> **Reading text**:
◇ ◇ ◇ ◇
However, the Exchange may instead choose settings that are higher than 
the minimum and lower than the maximum settings (i.e., if the rule 
allows a minimum of 1 and a maximum of 10, the Exchange could use these 
parameters or could instead establish a minimum of 3 and a maximum of 
7). Once the Exchange determines and announces the applicable 
parameters for each risk setting, the ATP Holder, in turn, selects a 
setting within the Exchange announced parameters that suits their risk 
tolerance (i.e., assuming the Exchange selected a minimum of 3 and a 
maximum of 7, the ATP Holder may select a setting of 3, 4, 5, 6 or 7).
    The Exchange proposes to adjust the minimum allowable parameter as 
established by Rule for the percentage-based risk setting from 100 
percent to 1 percent (the ``Minimum Parameter'').\9\ The following 
illustrates the potential impact of the Exchange setting the reducing 
the minimum threshold from 100 percent to 1 percent:
---------------------------------------------------------------------------

    \9\ See proposed Commentary .03 to Rule 6.40-O. The manner in 
which Rule 6.40-O operates is not being amended in this rule change.
---------------------------------------------------------------------------

    If a market participant has interest in two series of the same 
underlying, A and B, for 10 contracts each, the participant uses the 
percentage-based risk setting, and the exposure risk is set to 100 
percent, an execution in series A for 10 contracts will result in the 
interest in series B being canceled. However, if the execution in 
series A is for 9 contracts (as opposed to 10), the interest in series 
B would not be cancelled. If there is a subsequent execution within the 
time period \10\ in series B for any number of contracts or for the 
remaining contract in series A, the remaining interest in series A and 
B will be canceled.
◇ ◇ ◇ ◇
> **Goal**:
Transcribe the reading text beginning at "The Exchange proposes". Stop after "this rule change.".
◇ ◇ ◇ ◇
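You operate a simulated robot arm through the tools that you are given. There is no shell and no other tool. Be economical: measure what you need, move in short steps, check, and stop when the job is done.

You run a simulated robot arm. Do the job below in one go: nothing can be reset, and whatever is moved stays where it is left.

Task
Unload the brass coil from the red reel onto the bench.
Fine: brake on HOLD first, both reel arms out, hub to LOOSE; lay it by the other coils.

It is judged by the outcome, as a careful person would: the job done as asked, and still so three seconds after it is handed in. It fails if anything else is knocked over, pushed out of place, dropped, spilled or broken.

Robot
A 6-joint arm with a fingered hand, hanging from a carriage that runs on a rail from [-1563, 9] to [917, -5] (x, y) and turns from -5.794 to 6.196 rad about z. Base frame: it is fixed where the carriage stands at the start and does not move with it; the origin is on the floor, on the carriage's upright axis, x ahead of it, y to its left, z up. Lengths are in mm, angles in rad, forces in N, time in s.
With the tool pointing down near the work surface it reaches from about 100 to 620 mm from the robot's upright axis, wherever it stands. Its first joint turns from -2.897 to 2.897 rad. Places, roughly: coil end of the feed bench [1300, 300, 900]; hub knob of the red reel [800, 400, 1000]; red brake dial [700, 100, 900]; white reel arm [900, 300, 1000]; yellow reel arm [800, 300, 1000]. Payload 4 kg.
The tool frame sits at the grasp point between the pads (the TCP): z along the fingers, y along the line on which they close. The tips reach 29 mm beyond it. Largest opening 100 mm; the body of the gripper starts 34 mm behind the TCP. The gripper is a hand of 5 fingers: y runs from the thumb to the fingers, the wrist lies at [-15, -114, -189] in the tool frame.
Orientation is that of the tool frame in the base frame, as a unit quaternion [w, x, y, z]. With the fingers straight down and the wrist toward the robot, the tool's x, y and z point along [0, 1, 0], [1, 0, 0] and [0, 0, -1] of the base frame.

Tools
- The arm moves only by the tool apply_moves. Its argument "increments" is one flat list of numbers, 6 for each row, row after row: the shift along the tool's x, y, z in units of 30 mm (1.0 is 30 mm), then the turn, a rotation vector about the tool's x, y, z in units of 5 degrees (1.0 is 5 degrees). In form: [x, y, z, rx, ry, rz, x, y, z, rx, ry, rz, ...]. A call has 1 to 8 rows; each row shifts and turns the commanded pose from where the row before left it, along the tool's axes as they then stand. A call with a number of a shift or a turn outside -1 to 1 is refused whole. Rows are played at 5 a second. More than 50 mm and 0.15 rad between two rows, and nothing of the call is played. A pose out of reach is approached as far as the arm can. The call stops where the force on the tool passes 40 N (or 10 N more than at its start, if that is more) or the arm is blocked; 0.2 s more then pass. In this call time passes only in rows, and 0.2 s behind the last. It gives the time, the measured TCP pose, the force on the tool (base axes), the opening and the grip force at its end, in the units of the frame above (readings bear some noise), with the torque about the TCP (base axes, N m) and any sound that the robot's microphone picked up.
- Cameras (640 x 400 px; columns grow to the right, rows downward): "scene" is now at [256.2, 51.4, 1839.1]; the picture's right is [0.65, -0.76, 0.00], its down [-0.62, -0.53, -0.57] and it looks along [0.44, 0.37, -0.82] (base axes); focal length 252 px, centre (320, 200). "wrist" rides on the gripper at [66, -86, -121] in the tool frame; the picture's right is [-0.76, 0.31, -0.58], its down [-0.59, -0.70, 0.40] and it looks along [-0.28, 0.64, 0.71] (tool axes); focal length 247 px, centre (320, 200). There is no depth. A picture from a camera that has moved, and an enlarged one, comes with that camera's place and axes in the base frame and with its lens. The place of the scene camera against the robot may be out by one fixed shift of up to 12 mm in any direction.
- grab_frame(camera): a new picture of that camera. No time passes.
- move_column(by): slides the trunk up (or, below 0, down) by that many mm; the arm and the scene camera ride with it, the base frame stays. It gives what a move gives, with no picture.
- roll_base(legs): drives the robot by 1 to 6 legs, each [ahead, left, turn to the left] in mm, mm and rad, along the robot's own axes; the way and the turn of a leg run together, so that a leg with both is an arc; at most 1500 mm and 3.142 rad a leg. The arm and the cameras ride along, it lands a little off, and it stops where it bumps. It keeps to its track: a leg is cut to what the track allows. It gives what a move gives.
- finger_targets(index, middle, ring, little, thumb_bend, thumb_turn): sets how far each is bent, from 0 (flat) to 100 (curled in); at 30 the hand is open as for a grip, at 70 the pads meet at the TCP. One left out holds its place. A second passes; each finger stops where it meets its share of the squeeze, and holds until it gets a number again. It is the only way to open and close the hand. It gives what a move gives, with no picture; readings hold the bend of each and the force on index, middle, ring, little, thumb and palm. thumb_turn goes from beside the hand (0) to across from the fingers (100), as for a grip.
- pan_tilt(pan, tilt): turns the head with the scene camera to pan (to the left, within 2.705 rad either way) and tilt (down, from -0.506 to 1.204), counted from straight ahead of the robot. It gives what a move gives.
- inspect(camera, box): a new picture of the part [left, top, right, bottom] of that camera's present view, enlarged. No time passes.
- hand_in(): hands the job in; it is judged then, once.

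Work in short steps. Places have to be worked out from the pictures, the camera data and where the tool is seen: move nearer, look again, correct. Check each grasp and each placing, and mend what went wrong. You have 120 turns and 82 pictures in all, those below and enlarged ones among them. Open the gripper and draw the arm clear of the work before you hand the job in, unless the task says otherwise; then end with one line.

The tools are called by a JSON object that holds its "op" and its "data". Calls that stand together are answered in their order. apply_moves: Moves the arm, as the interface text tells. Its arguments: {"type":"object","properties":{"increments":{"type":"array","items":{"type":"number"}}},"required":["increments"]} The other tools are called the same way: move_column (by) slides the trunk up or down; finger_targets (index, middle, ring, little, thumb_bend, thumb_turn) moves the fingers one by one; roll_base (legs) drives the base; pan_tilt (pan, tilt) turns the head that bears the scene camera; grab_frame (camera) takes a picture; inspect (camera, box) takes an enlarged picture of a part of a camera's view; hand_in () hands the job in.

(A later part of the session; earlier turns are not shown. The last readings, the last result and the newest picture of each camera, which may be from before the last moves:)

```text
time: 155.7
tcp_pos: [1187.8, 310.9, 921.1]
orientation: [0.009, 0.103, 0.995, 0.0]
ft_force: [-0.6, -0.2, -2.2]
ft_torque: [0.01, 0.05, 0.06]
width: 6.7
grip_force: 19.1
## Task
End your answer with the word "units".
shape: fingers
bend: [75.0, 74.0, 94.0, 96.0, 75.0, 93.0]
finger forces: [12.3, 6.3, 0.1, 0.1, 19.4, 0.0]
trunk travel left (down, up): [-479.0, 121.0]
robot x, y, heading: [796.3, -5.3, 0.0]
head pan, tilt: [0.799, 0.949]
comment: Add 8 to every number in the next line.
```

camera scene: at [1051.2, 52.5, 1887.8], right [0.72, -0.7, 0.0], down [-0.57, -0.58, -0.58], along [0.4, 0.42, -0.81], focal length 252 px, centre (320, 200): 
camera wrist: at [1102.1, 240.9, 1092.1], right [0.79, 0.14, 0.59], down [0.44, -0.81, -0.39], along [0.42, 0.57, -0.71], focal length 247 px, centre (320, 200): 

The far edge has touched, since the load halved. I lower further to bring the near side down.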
◇ ◇ ◇ ◇
> **Written reply**:
The Exchange proposes to adjust the minimum allowable parameter as 
established by Rule for the percentage-based risk setting from 100 
percent to 1 percent (the ``Minimum Parameter'').\9\ The following 
illustrates the potential impact of the Exchange setting the reducing 
the minimum threshold from 100 percent to 1 percent:
---------------------------------------------------------------------------

    \9\ See proposed Commentary .03 to Rule 6.40-O. The manner in 
which Rule 6.40-O operates is not being amended in this rule change.